**TO BE DONE:** Reproduce the wording of the extract provided between "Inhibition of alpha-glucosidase" and "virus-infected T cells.", with both ends included.

**EXTRACT PROVIDED:**
▶
Inhibition of alpha-glucosidase I of the glycoprotein-processing enzymes by 6-O-butanoyl castanospermine (MDL 28,574) and its consequences in human immunodeficiency virus-infected T cells.

The 6-O-butanoyl derivative of castanospermine (MDL 28,574) was previously shown to be approximately 30-fold more potent than the naturally occurring molecule at inhibiting the replication of human immunodeficiency virus (HIV) (D. L. Taylor, P. S. Sunkara, P. S. Liu, M. S. Kang, T. L. Bowlin, and A. S. Tyms, AIDS 5:693-698, 1991). We now report that consistent with its improved anti-HIV activity, MDL 28,574 is more effective (50% inhibitory concentration [IC50], 20 microM) than the parent molecule (IC50, 254 microM) at causing the accumulation of glucosylated oligosaccharides in HIV-infected cells by inhibition of glycoprotein processing. These were predominantly of the glucose 3 type, as determined by P4 Bio-Gel analysis after digestion with purified alpha-glucosidase I, indicating that, intracellularly, this enzyme is the major target for inhibition. MDL 28,574, however, was less active (IC50, 1.27 microM) than castanospermine (IC50, 0.12 microM) against the mutual target enzyme, cellular alpha-glucosidase I, in a cell-free assay system. The increased effects of MDL 28,574 against alpha-glucosidase I in cell culture were attributed to the improved cellular uptake of the more lipophilic derivative. Inhibition of this enzyme activity in HIV-infected H9 cells impaired viral glycoprotein processing and resulted in the expression of abnormally configured gp120. This did not affect virus production, but the virions had decreased infectivity which was partially related to a reduced ability to bind to CD4+ T cells.[1]
◀
**DATA LINES:**
▶
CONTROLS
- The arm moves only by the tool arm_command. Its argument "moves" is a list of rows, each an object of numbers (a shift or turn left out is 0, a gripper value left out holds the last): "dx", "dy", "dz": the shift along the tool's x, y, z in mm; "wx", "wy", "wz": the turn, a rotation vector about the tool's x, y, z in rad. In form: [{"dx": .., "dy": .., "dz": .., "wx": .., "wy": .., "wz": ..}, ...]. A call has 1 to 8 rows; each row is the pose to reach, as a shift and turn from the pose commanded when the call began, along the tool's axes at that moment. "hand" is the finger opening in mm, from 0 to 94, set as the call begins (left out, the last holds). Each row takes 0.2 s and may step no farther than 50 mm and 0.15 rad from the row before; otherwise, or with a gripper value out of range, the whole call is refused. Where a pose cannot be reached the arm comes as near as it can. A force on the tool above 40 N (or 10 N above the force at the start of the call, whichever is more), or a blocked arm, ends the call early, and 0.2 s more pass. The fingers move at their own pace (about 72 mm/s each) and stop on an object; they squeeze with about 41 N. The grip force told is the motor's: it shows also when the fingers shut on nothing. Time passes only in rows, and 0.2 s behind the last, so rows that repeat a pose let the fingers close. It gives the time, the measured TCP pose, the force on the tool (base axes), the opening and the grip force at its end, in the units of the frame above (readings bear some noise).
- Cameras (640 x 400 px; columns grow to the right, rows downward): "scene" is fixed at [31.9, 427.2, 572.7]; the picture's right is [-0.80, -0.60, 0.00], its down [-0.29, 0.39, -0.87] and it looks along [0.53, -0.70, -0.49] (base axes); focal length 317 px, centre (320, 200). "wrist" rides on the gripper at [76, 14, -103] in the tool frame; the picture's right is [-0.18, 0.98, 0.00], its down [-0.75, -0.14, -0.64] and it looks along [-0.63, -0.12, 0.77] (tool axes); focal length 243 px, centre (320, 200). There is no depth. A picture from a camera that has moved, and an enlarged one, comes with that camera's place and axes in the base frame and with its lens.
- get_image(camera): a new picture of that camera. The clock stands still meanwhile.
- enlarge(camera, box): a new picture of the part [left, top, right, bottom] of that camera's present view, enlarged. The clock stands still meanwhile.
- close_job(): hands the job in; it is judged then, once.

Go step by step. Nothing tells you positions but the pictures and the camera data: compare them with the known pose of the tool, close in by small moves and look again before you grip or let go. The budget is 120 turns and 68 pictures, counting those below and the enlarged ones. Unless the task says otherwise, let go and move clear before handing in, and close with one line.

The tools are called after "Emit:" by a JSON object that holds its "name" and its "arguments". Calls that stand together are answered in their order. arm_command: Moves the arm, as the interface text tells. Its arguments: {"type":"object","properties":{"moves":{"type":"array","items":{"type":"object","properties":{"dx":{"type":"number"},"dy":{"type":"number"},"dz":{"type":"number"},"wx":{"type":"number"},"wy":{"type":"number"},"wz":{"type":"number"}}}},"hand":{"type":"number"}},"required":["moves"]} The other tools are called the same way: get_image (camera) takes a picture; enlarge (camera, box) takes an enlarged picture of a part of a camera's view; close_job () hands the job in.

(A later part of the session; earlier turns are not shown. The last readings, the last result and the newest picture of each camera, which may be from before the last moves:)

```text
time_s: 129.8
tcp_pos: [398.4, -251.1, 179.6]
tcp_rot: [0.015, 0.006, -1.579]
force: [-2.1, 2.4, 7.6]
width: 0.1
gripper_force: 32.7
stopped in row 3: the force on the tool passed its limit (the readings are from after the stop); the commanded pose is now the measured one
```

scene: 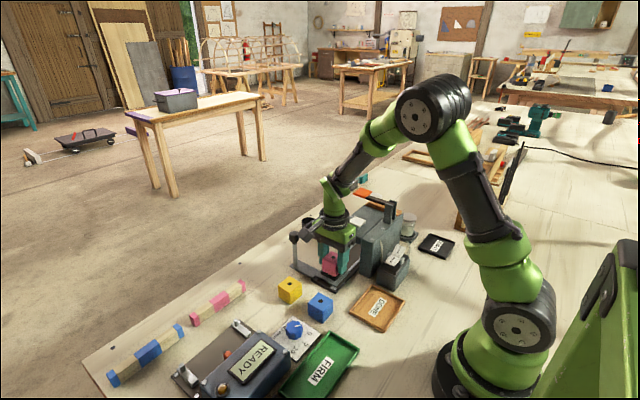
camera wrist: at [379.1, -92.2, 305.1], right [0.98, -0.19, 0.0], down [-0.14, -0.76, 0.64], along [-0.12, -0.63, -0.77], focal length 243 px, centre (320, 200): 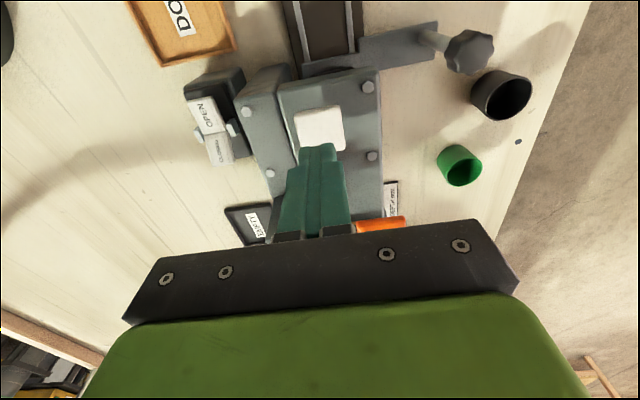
◀
**CORRECT OUTPUT:**
Inhibition of alpha-glucosidase I of the glycoprotein-processing enzymes by 6-O-butanoyl castanospermine (MDL 28,574) and its consequences in human immunodeficiency virus-infected T cells.